- Written instruction -
Transcribe all of the material exactly. Leave out blank lines and number the others, starting at 1.

- Dataset excerpt -
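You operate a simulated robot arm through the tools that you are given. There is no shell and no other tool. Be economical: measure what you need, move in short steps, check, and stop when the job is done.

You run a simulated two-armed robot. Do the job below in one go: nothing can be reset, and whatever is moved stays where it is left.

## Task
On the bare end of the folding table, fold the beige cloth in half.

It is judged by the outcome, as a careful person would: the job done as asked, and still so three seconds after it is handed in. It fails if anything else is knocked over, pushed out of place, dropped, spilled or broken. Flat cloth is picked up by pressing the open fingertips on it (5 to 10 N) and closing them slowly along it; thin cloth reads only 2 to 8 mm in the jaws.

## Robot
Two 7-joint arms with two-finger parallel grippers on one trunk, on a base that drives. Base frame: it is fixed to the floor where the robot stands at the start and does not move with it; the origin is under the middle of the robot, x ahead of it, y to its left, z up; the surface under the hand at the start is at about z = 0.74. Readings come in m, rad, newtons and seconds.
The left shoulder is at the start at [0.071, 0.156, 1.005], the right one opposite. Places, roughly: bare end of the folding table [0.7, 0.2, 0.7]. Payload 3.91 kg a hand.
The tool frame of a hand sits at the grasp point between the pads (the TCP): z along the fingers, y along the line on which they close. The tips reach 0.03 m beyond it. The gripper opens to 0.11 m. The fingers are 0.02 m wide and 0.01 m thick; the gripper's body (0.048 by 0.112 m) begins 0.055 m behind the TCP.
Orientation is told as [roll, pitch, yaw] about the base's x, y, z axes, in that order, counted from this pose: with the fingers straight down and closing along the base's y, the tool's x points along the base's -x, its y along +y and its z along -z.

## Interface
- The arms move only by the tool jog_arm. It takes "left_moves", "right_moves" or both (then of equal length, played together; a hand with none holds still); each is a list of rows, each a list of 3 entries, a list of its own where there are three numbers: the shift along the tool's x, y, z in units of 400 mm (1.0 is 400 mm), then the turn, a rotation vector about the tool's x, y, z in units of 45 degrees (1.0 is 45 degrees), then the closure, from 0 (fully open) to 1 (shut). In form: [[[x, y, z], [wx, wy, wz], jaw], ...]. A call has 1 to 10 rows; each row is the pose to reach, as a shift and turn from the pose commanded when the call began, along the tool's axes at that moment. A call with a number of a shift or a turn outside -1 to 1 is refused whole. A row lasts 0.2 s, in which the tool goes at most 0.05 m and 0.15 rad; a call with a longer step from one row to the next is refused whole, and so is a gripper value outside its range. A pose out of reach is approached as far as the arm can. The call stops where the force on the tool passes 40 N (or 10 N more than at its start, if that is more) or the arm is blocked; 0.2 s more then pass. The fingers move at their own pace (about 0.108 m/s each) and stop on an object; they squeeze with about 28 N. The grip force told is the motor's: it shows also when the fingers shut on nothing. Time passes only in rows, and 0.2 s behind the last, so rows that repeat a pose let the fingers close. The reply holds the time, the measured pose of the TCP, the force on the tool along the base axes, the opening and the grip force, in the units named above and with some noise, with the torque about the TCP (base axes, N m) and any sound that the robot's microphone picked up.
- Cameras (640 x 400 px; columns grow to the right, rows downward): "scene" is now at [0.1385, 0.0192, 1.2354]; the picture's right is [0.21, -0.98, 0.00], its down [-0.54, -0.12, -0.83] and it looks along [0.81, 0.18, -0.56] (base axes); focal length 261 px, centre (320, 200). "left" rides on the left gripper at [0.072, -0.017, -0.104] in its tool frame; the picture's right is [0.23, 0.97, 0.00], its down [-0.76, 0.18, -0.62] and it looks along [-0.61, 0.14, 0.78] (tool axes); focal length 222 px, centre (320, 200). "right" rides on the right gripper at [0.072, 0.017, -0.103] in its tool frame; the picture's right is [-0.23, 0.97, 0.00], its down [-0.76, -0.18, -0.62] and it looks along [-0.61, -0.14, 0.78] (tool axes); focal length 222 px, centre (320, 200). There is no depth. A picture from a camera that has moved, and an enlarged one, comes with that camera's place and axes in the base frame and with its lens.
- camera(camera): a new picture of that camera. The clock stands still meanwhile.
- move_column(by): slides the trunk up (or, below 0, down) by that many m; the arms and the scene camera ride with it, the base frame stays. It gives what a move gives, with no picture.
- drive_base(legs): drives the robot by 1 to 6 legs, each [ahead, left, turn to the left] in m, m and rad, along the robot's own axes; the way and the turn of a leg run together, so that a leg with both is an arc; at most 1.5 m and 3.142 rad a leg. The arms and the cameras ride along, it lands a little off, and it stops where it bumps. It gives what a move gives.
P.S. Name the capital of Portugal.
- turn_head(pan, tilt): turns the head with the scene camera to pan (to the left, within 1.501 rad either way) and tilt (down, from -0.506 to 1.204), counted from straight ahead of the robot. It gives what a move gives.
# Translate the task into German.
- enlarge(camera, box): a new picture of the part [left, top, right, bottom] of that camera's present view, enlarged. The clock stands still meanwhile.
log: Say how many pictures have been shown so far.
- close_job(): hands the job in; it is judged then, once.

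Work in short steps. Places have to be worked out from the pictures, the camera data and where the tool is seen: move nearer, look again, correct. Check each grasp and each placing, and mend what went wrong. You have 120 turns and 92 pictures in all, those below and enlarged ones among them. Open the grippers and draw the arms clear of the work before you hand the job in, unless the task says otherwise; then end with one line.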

- Answer -
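1. You operate a simulated robot arm through the tools that you are given. There is no shell and no other tool. Be economical: measure what you need, move in short steps, check, and stop when the job is done.
2. You run a simulated two-armed robot. Do the job below in one go: nothing can be reset, and whatever is moved stays where it is left.
3. ## Task
4. On the bare end of the folding table, fold the beige cloth in half.
5. It is judged by the outcome, as a careful person would: the job done as asked, and still so three seconds after it is handed in. It fails if anything else is knocked over, pushed out of place, dropped, spilled or broken. Flat cloth is picked up by pressing the open fingertips on it (5 to 10 N) and closing them slowly along it; thin cloth reads only 2 to 8 mm in the jaws.
6. ## Robot
7. Two 7-joint arms with two-finger parallel grippers on one trunk, on a base that drives. Base frame: it is fixed to the floor where the robot stands at the start and does not move with it; the origin is under the middle of the robot, x ahead of it, y to its left, z up; the surface under the hand at the start is at about z = 0.74. Readings come in m, rad, newtons and seconds.
8. The left shoulder is at the start at [0.071, 0.156, 1.005], the right one opposite. Places, roughly: bare end of the folding table [0.7, 0.2, 0.7]. Payload 3.91 kg a hand.
9. The tool frame of a hand sits at the grasp point between the pads (the TCP): z along the fingers, y along the line on which they close. The tips reach 0.03 m beyond it. The gripper opens to 0.11 m. The fingers are 0.02 m wide and 0.01 m thick; the gripper's body (0.048 by 0.112 m) begins 0.055 m behind the TCP.
10. Orientation is told as [roll, pitch, yaw] about the base's x, y, z axes, in that order, counted from this pose: with the fingers straight down and closing along the base's y, the tool's x points along the base's -x, its y along +y and its z along -z.
11. ## Interface
12. - The arms move only by the tool jog_arm. It takes "left_moves", "right_moves" or both (then of equal length, played together; a hand with none holds still); each is a list of rows, each a list of 3 entries, a list of its own where there are three numbers: the shift along the tool's x, y, z in units of 400 mm (1.0 is 400 mm), then the turn, a rotation vector about the tool's x, y, z in units of 45 degrees (1.0 is 45 degrees), then the closure, from 0 (fully open) to 1 (shut). In form: [[[x, y, z], [wx, wy, wz], jaw], ...]. A call has 1 to 10 rows; each row is the pose to reach, as a shift and turn from the pose commanded when the call began, along the tool's axes at that moment. A call with a number of a shift or a turn outside -1 to 1 is refused whole. A row lasts 0.2 s, in which the tool goes at most 0.05 m and 0.15 rad; a call with a longer step from one row to the next is refused whole, and so is a gripper value outside its range. A pose out of reach is approached as far as the arm can. The call stops where the force on the tool passes 40 N (or 10 N more than at its start, if that is more) or the arm is blocked; 0.2 s more then pass. The fingers move at their own pace (about 0.108 m/s each) and stop on an object; they squeeze with about 28 N. The grip force told is the motor's: it shows also when the fingers shut on nothing. Time passes only in rows, and 0.2 s behind the last, so rows that repeat a pose let the fingers close. The reply holds the time, the measured pose of the TCP, the force on the tool along the base axes, the opening and the grip force, in the units named above and with some noise, with the torque about the TCP (base axes, N m) and any sound that the robot's microphone picked up.
13. - Cameras (640 x 400 px; columns grow to the right, rows downward): "scene" is now at [0.1385, 0.0192, 1.2354]; the picture's right is [0.21, -0.98, 0.00], its down [-0.54, -0.12, -0.83] and it looks along [0.81, 0.18, -0.56] (base axes); focal length 261 px, centre (320, 200). "left" rides on the left gripper at [0.072, -0.017, -0.104] in its tool frame; the picture's right is [0.23, 0.97, 0.00], its down [-0.76, 0.18, -0.62] and it looks along [-0.61, 0.14, 0.78] (tool axes); focal length 222 px, centre (320, 200). "right" rides on the right gripper at [0.072, 0.017, -0.103] in its tool frame; the picture's right is [-0.23, 0.97, 0.00], its down [-0.76, -0.18, -0.62] and it looks along [-0.61, -0.14, 0.78] (tool axes); focal length 222 px, centre (320, 200). There is no depth. A picture from a camera that has moved, and an enlarged one, comes with that camera's place and axes in the base frame and with its lens.
14. - camera(camera): a new picture of that camera. The clock stands still meanwhile.
15. - move_column(by): slides the trunk up (or, below 0, down) by that many m; the arms and the scene camera ride with it, the base frame stays. It gives what a move gives, with no picture.
16. - drive_base(legs): drives the robot by 1 to 6 legs, each [ahead, left, turn to the left] in m, m and rad, along the robot's own axes; the way and the turn of a leg run together, so that a leg with both is an arc; at most 1.5 m and 3.142 rad a leg. The arms and the cameras ride along, it lands a little off, and it stops where it bumps. It gives what a move gives.
17. P.S. Name the capital of Portugal.
18. - turn_head(pan, tilt): turns the head with the scene camera to pan (to the left, within 1.501 rad either way) and tilt (down, from -0.506 to 1.204), counted from straight ahead of the robot. It gives what a move gives.
19. # Translate the task into German.
20. - enlarge(camera, box): a new picture of the part [left, top, right, bottom] of that camera's present view, enlarged. The clock stands still meanwhile.
21. log: Say how many pictures have been shown so far.
22. - close_job(): hands the job in; it is judged then, once.
23. Work in short steps. Places have to be worked out from the pictures, the camera data and where the tool is seen: move nearer, look again, correct. Check each grasp and each placing, and mend what went wrong. You have 120 turns and 92 pictures in all, those below and enlarged ones among them. Open the grippers and draw the arms clear of the work before you hand the job in, unless the task says otherwise; then end with one line.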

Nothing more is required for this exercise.